Jean-Louis Etienne : cap au Nord
18 septembre 2022
© jeanlouisetienne.com
Nouveau numéro de notre série consacrée aux expéditions extraordinaires ! Autoroute INFO vous emmène sur les pas du premier homme à avoir atteint le pôle Nord en solitaire.
Première tentative et premier échec
Nous vous emmenons aujourd’hui sur les pas d’un grand explorateur français : Jean-Louis Etienne. Ce récit est tiré de l’un de ses livres : Persévérer (éditions Paulsen).
Jean-Louis Etienne est médecin mais aussi amoureux de la nature et des grands espaces. Dans les années 1970, il décide donc d’arrêter la chirurgie pour devenir médecin d’expédition. C’est pendant l’une de ses aventures, sur l’Everest, en 1983, qu’il se décide à tenter d’atteindre le pôle Nord géographique en solitaire.
En mars 1985, Jean-Louis Etienne décolle de l’Arctique canadien pour atterrir sur les côtes de l’océan Glacial. Pour transporter tout son matériel, l’explorateur est équipé d’un traineau d’une centaine de kilos qu’il attache à sa taille. Skis aux pieds, il part en direction du pôle Nord.
Quelques précisions concernant l’océan Arctique s’imposent. Contrairement au pôle Sud, qui se trouve sur un continent – l’Antarctique – le pôle Nord est, quant à lui, situé au beau milieu d’un océan. Pour l’atteindre à pied, il faut progresser sur la banquise : d’énormes blocs de glace flottants. Le problème, c’est que la banquise dérive à cause des courants et des vents. Si cette dérive est contre nous, elle peut nous ramener en arrière, ralentissant notre progression.
Au bout de dix jours de marche, sous des températures aux alentours de -47 °C, Jean-Louis Etienne est épuisé. Sa progression est lente, à peine plus rapide que la dérive de la banquise, qui est contre lui. Les nuits sont éprouvantes, la fatigue se fait de plus en plus sentir et après une chute dans une crevasse, Jean-Louis Etienne abandonne. Après quinze jours d’efforts, un avion vient le récupérer. Mais il se promet de ne pas rester sur un échec.

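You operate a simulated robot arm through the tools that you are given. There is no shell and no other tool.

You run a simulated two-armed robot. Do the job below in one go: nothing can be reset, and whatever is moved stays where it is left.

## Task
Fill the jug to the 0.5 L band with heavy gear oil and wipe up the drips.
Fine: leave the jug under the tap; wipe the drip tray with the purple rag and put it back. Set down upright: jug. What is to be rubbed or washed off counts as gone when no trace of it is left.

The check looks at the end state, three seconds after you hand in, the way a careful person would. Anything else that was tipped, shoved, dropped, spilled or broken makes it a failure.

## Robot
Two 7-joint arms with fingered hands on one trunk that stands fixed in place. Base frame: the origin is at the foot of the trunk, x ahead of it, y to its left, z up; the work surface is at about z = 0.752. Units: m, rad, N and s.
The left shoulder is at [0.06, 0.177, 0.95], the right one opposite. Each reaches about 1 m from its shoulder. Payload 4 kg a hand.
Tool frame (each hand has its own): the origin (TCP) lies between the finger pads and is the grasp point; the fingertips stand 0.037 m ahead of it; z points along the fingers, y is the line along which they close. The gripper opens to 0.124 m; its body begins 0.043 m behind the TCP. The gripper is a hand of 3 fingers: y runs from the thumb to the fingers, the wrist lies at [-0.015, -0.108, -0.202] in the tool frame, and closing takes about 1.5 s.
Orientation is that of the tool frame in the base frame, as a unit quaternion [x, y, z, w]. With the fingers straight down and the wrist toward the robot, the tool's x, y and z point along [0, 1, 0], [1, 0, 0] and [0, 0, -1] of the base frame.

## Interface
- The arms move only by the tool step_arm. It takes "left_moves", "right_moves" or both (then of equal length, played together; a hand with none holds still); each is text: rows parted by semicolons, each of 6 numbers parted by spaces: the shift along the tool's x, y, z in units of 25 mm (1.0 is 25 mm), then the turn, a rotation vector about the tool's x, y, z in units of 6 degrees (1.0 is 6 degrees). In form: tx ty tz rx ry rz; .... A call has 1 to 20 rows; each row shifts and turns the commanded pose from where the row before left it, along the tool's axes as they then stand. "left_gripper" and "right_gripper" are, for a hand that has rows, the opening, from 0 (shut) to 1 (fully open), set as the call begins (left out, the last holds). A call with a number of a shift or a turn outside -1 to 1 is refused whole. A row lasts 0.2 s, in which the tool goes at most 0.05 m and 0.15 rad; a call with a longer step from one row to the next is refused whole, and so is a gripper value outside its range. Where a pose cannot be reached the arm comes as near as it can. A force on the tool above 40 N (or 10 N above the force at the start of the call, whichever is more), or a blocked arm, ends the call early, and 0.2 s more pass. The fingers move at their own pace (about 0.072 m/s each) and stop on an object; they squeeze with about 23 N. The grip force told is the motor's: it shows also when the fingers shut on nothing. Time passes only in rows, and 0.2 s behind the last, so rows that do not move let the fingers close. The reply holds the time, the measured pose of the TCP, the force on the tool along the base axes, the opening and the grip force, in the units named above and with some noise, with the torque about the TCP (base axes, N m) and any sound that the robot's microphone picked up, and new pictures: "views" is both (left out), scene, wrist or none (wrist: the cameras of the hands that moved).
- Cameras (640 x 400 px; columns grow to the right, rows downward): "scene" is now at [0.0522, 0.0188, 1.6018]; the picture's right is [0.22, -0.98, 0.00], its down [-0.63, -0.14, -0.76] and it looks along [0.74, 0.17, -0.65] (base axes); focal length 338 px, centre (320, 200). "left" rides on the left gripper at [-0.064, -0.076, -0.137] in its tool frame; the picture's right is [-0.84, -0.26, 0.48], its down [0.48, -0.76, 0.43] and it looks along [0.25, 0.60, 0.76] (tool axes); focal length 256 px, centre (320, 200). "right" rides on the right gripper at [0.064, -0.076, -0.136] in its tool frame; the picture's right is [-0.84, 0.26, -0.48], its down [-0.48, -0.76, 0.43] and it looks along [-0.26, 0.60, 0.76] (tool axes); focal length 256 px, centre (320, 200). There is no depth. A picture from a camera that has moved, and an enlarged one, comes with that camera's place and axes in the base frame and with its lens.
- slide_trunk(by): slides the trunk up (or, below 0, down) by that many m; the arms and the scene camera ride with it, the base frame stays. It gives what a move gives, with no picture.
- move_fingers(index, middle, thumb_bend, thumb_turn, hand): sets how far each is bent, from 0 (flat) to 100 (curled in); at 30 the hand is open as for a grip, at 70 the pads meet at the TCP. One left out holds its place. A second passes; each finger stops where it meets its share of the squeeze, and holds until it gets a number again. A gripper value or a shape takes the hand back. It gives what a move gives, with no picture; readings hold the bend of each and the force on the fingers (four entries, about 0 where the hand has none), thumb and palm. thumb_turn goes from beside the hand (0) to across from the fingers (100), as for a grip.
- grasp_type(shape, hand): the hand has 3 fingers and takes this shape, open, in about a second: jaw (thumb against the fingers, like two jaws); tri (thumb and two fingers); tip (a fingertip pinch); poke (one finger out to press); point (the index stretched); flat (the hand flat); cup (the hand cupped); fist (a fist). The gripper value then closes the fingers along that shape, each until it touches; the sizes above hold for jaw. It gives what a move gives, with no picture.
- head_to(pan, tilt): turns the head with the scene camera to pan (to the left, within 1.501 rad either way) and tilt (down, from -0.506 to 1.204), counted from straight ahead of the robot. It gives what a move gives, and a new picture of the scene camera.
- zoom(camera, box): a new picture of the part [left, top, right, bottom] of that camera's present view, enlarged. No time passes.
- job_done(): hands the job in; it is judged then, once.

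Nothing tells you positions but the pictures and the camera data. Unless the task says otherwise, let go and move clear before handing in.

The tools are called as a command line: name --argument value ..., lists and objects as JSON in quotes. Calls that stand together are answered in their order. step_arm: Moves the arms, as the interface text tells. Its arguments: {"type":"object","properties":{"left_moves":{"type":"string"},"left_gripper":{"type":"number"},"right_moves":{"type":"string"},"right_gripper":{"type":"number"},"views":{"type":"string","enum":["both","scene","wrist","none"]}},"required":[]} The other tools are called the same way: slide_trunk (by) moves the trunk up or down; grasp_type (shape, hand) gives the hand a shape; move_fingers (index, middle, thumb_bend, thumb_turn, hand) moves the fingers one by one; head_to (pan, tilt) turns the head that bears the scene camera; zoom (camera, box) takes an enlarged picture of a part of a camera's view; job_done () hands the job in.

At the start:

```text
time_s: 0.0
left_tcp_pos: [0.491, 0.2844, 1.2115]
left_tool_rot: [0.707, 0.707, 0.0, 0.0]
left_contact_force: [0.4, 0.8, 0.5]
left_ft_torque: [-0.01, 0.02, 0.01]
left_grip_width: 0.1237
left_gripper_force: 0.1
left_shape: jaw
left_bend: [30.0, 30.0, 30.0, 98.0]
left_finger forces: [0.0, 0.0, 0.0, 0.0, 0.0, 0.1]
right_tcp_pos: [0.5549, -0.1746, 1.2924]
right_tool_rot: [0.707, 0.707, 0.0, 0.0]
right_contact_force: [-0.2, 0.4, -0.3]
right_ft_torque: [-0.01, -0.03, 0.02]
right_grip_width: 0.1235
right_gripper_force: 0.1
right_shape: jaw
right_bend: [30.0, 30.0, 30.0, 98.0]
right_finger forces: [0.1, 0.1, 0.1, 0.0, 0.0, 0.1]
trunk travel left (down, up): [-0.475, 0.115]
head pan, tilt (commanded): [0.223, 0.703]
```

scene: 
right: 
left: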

Une seconde tentative toujours aussi éprouvante
C’est le 7 mars 1986 que nous retrouvons un Jean-Louis Etienne mieux préparé, qui prend le départ d’une nouvelle expédition en direction du pôle Nord. Il est équipé d’un matériel plus adapté : le poids de son traineau a notamment été considérablement réduit, ce qui lui permet de progresser sur la banquise beaucoup plus facilement.
Mais dès les premiers jours, l’aventurier constate que les nuits sont toujours aussi éprouvantes. Pendant l’une d’entre elles – la deuxième – le thermomètre affiche -52 °C ! Son sac de couchage est moins performant qu’espéré. Dans ces conditions, avec des journées de marche harassantes et des nuits peu réparatrices, Jean-Louis Etienne se dit qu’il devra bientôt abandonner une nouvelle fois.
Une autre nuit, l’explorateur est réveillé par une sensation d’oppression. En réalité, il est en train de s’asphyxier ! En effet, un bouchon de glace s’est formé sur le trou de respiration de son duvet. La fermeture, complètement gelée, ne descend plus ! Jean-Louis Etienne, emprisonné dans son sac de couchage, sort son briquet qu’il avait gardé sur lui, mais lui aussi étouffe et est inutilisable. C’est finalement grâce à la chaleur de ses doigts, qu’il parvient à faire fondre un peu de glace et ainsi faire entrer de l’air frais.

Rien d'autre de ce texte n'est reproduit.